REQUIREMENTS: No images are to be carried over; print all other material exactly as it stands.
══ DATASET CONTENT
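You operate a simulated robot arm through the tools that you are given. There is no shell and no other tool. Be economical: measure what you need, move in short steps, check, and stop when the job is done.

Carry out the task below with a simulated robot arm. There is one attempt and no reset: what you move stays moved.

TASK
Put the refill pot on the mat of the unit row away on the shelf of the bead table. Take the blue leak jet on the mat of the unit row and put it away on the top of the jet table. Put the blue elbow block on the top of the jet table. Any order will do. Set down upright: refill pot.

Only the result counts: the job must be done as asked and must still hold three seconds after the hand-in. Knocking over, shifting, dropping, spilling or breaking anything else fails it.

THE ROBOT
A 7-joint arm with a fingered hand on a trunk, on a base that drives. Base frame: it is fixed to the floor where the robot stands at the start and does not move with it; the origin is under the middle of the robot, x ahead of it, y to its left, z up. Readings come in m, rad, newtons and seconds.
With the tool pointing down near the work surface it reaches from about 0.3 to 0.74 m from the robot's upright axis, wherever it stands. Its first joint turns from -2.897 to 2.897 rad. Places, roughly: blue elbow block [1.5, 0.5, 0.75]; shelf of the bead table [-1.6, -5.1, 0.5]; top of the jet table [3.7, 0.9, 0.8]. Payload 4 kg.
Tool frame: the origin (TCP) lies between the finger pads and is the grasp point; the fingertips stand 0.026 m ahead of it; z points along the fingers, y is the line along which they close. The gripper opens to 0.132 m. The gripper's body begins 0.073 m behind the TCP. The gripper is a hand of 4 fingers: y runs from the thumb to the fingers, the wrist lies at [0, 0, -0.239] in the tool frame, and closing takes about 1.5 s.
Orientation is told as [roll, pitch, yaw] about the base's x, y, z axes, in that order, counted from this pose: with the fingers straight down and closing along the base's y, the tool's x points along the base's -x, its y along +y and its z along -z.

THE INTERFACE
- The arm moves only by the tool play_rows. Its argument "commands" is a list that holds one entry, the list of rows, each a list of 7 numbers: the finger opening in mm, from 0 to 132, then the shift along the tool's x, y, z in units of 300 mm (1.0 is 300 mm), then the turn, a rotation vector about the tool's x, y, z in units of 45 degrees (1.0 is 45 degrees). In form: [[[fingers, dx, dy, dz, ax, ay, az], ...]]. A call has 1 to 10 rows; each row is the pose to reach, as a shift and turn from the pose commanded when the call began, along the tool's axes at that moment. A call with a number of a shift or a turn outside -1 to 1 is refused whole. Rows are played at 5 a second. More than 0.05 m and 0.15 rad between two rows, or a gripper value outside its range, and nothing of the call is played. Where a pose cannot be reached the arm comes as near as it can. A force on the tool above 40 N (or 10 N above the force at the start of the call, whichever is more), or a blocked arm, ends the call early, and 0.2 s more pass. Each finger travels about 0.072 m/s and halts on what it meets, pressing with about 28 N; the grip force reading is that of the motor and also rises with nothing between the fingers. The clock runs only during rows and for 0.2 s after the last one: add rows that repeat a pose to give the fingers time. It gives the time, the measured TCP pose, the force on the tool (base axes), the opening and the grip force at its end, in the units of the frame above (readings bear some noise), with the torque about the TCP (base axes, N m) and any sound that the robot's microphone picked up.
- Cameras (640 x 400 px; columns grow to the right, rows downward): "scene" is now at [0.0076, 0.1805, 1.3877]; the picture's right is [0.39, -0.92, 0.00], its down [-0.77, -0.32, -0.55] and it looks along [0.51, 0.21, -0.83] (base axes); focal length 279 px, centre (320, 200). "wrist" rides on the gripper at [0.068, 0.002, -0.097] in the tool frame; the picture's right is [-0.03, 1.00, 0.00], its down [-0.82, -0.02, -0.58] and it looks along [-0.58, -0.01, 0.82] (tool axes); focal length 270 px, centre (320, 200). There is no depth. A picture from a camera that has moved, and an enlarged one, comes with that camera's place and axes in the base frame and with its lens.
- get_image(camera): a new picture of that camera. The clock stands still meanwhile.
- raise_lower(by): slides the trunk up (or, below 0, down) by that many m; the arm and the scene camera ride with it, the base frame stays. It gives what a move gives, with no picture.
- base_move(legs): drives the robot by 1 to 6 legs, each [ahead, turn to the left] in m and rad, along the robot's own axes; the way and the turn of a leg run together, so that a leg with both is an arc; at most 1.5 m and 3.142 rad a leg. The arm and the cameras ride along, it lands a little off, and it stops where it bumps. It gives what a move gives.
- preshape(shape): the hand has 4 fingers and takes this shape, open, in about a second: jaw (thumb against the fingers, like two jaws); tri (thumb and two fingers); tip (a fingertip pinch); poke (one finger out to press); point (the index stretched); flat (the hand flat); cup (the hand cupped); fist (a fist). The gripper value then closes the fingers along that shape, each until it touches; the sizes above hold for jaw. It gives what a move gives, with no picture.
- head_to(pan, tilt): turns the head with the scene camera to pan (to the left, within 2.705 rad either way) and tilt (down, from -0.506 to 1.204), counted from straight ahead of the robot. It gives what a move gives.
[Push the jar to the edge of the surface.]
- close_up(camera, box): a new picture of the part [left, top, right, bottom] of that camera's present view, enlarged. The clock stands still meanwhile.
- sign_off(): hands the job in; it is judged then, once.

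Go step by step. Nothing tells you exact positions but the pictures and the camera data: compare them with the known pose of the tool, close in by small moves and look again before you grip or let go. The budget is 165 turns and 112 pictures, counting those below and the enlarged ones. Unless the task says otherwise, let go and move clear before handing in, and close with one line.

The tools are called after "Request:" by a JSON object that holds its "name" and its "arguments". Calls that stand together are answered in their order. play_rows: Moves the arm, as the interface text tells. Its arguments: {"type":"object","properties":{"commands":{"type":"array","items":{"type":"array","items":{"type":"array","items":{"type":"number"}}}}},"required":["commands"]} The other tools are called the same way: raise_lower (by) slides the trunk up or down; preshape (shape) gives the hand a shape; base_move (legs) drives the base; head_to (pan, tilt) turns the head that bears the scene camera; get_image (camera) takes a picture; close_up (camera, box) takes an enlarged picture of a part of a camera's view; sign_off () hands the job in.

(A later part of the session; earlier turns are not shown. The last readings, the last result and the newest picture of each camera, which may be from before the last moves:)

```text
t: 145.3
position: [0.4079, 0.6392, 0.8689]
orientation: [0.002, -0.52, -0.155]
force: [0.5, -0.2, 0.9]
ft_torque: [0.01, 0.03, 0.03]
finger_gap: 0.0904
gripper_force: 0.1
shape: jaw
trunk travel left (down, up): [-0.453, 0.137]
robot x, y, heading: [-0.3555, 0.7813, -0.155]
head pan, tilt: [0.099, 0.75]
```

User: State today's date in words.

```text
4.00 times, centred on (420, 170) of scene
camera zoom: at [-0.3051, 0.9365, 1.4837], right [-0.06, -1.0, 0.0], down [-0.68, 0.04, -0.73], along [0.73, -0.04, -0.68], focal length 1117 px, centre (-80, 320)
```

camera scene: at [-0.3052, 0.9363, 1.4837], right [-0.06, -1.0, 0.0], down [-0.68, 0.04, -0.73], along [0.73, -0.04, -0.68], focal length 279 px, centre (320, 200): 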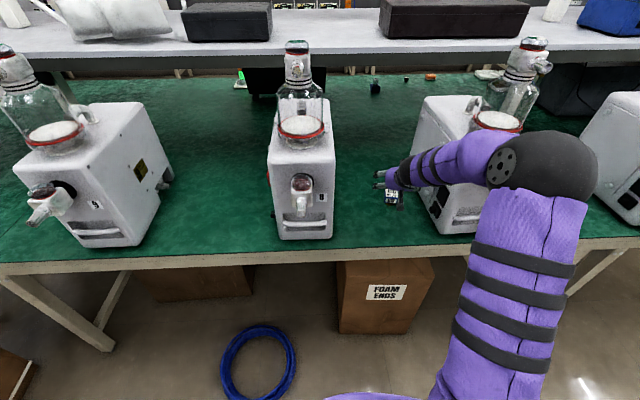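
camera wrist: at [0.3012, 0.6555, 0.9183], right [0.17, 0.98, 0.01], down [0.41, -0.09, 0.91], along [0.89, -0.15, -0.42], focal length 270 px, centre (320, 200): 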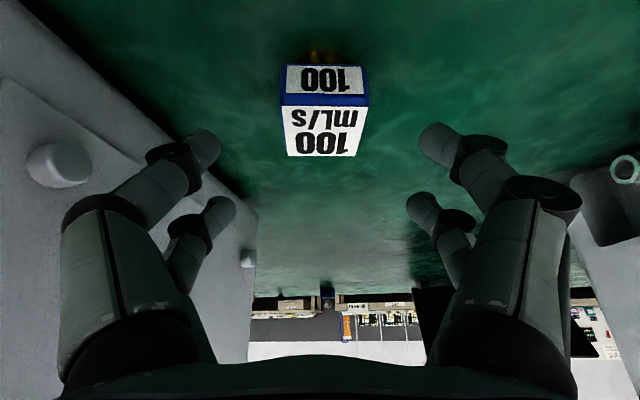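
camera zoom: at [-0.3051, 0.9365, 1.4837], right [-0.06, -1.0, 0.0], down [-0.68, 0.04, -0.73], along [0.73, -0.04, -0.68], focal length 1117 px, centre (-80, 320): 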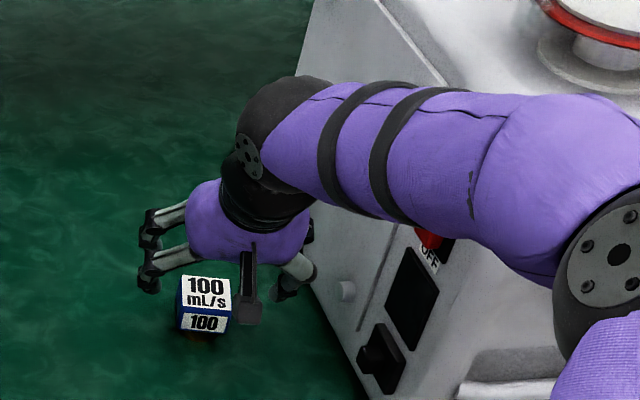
════
FINAL RESULT:
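You operate a simulated robot arm through the tools that you are given. There is no shell and no other tool. Be economical: measure what you need, move in short steps, check, and stop when the job is done.

Carry out the task below with a simulated robot arm. There is one attempt and no reset: what you move stays moved.

TASK
Put the refill pot on the mat of the unit row away on the shelf of the bead table. Take the blue leak jet on the mat of the unit row and put it away on the top of the jet table. Put the blue elbow block on the top of the jet table. Any order will do. Set down upright: refill pot.

Only the result counts: the job must be done as asked and must still hold three seconds after the hand-in. Knocking over, shifting, dropping, spilling or breaking anything else fails it.

THE ROBOT
A 7-joint arm with a fingered hand on a trunk, on a base that drives. Base frame: it is fixed to the floor where the robot stands at the start and does not move with it; the origin is under the middle of the robot, x ahead of it, y to its left, z up. Readings come in m, rad, newtons and seconds.
With the tool pointing down near the work surface it reaches from about 0.3 to 0.74 m from the robot's upright axis, wherever it stands. Its first joint turns from -2.897 to 2.897 rad. Places, roughly: blue elbow block [1.5, 0.5, 0.75]; shelf of the bead table [-1.6, -5.1, 0.5]; top of the jet table [3.7, 0.9, 0.8]. Payload 4 kg.
Tool frame: the origin (TCP) lies between the finger pads and is the grasp point; the fingertips stand 0.026 m ahead of it; z points along the fingers, y is the line along which they close. The gripper opens to 0.132 m. The gripper's body begins 0.073 m behind the TCP. The gripper is a hand of 4 fingers: y runs from the thumb to the fingers, the wrist lies at [0, 0, -0.239] in the tool frame, and closing takes about 1.5 s.
Orientation is told as [roll, pitch, yaw] about the base's x, y, z axes, in that order, counted from this pose: with the fingers straight down and closing along the base's y, the tool's x points along the base's -x, its y along +y and its z along -z.

THE INTERFACE
- The arm moves only by the tool play_rows. Its argument "commands" is a list that holds one entry, the list of rows, each a list of 7 numbers: the finger opening in mm, from 0 to 132, then the shift along the tool's x, y, z in units of 300 mm (1.0 is 300 mm), then the turn, a rotation vector about the tool's x, y, z in units of 45 degrees (1.0 is 45 degrees). In form: [[[fingers, dx, dy, dz, ax, ay, az], ...]]. A call has 1 to 10 rows; each row is the pose to reach, as a shift and turn from the pose commanded when the call began, along the tool's axes at that moment. A call with a number of a shift or a turn outside -1 to 1 is refused whole. Rows are played at 5 a second. More than 0.05 m and 0.15 rad between two rows, or a gripper value outside its range, and nothing of the call is played. Where a pose cannot be reached the arm comes as near as it can. A force on the tool above 40 N (or 10 N above the force at the start of the call, whichever is more), or a blocked arm, ends the call early, and 0.2 s more pass. Each finger travels about 0.072 m/s and halts on what it meets, pressing with about 28 N; the grip force reading is that of the motor and also rises with nothing between the fingers. The clock runs only during rows and for 0.2 s after the last one: add rows that repeat a pose to give the fingers time. It gives the time, the measured TCP pose, the force on the tool (base axes), the opening and the grip force at its end, in the units of the frame above (readings bear some noise), with the torque about the TCP (base axes, N m) and any sound that the robot's microphone picked up.
- Cameras (640 x 400 px; columns grow to the right, rows downward): "scene" is now at [0.0076, 0.1805, 1.3877]; the picture's right is [0.39, -0.92, 0.00], its down [-0.77, -0.32, -0.55] and it looks along [0.51, 0.21, -0.83] (base axes); focal length 279 px, centre (320, 200). "wrist" rides on the gripper at [0.068, 0.002, -0.097] in the tool frame; the picture's right is [-0.03, 1.00, 0.00], its down [-0.82, -0.02, -0.58] and it looks along [-0.58, -0.01, 0.82] (tool axes); focal length 270 px, centre (320, 200). There is no depth. A picture from a camera that has moved, and an enlarged one, comes with that camera's place and axes in the base frame and with its lens.
- get_image(camera): a new picture of that camera. The clock stands still meanwhile.
- raise_lower(by): slides the trunk up (or, below 0, down) by that many m; the arm and the scene camera ride with it, the base frame stays. It gives what a move gives, with no picture.
- base_move(legs): drives the robot by 1 to 6 legs, each [ahead, turn to the left] in m and rad, along the robot's own axes; the way and the turn of a leg run together, so that a leg with both is an arc; at most 1.5 m and 3.142 rad a leg. The arm and the cameras ride along, it lands a little off, and it stops where it bumps. It gives what a move gives.
- preshape(shape): the hand has 4 fingers and takes this shape, open, in about a second: jaw (thumb against the fingers, like two jaws); tri (thumb and two fingers); tip (a fingertip pinch); poke (one finger out to press); point (the index stretched); flat (the hand flat); cup (the hand cupped); fist (a fist). The gripper value then closes the fingers along that shape, each until it touches; the sizes above hold for jaw. It gives what a move gives, with no picture.
- head_to(pan, tilt): turns the head with the scene camera to pan (to the left, within 2.705 rad either way) and tilt (down, from -0.506 to 1.204), counted from straight ahead of the robot. It gives what a move gives.
[Push the jar to the edge of the surface.]
- close_up(camera, box): a new picture of the part [left, top, right, bottom] of that camera's present view, enlarged. The clock stands still meanwhile.
- sign_off(): hands the job in; it is judged then, once.

Go step by step. Nothing tells you exact positions but the pictures and the camera data: compare them with the known pose of the tool, close in by small moves and look again before you grip or let go. The budget is 165 turns and 112 pictures, counting those below and the enlarged ones. Unless the task says otherwise, let go and move clear before handing in, and close with one line.

The tools are called after "Request:" by a JSON object that holds its "name" and its "arguments". Calls that stand together are answered in their order. play_rows: Moves the arm, as the interface text tells. Its arguments: {"type":"object","properties":{"commands":{"type":"array","items":{"type":"array","items":{"type":"array","items":{"type":"number"}}}}},"required":["commands"]} The other tools are called the same way: raise_lower (by) slides the trunk up or down; preshape (shape) gives the hand a shape; base_move (legs) drives the base; head_to (pan, tilt) turns the head that bears the scene camera; get_image (camera) takes a picture; close_up (camera, box) takes an enlarged picture of a part of a camera's view; sign_off () hands the job in.

(A later part of the session; earlier turns are not shown. The last readings, the last result and the newest picture of each camera, which may be from before the last moves:)

```text
t: 145.3
position: [0.4079, 0.6392, 0.8689]
orientation: [0.002, -0.52, -0.155]
force: [0.5, -0.2, 0.9]
ft_torque: [0.01, 0.03, 0.03]
finger_gap: 0.0904
gripper_force: 0.1
shape: jaw
trunk travel left (down, up): [-0.453, 0.137]
robot x, y, heading: [-0.3555, 0.7813, -0.155]
head pan, tilt: [0.099, 0.75]
```

User: State today's date in words.

```text
4.00 times, centred on (420, 170) of scene
camera zoom: at [-0.3051, 0.9365, 1.4837], right [-0.06, -1.0, 0.0], down [-0.68, 0.04, -0.73], along [0.73, -0.04, -0.68], focal length 1117 px, centre (-80, 320)
```

camera scene: at [-0.3052, 0.9363, 1.4837], right [-0.06, -1.0, 0.0], down [-0.68, 0.04, -0.73], along [0.73, -0.04, -0.68], focal length 279 px, centre (320, 200): 
camera wrist: at [0.3012, 0.6555, 0.9183], right [0.17, 0.98, 0.01], down [0.41, -0.09, 0.91], along [0.89, -0.15, -0.42], focal length 270 px, centre (320, 200): 
camera zoom: at [-0.3051, 0.9365, 1.4837], right [-0.06, -1.0, 0.0], down [-0.68, 0.04, -0.73], along [0.73, -0.04, -0.68], focal length 1117 px, centre (-80, 320): 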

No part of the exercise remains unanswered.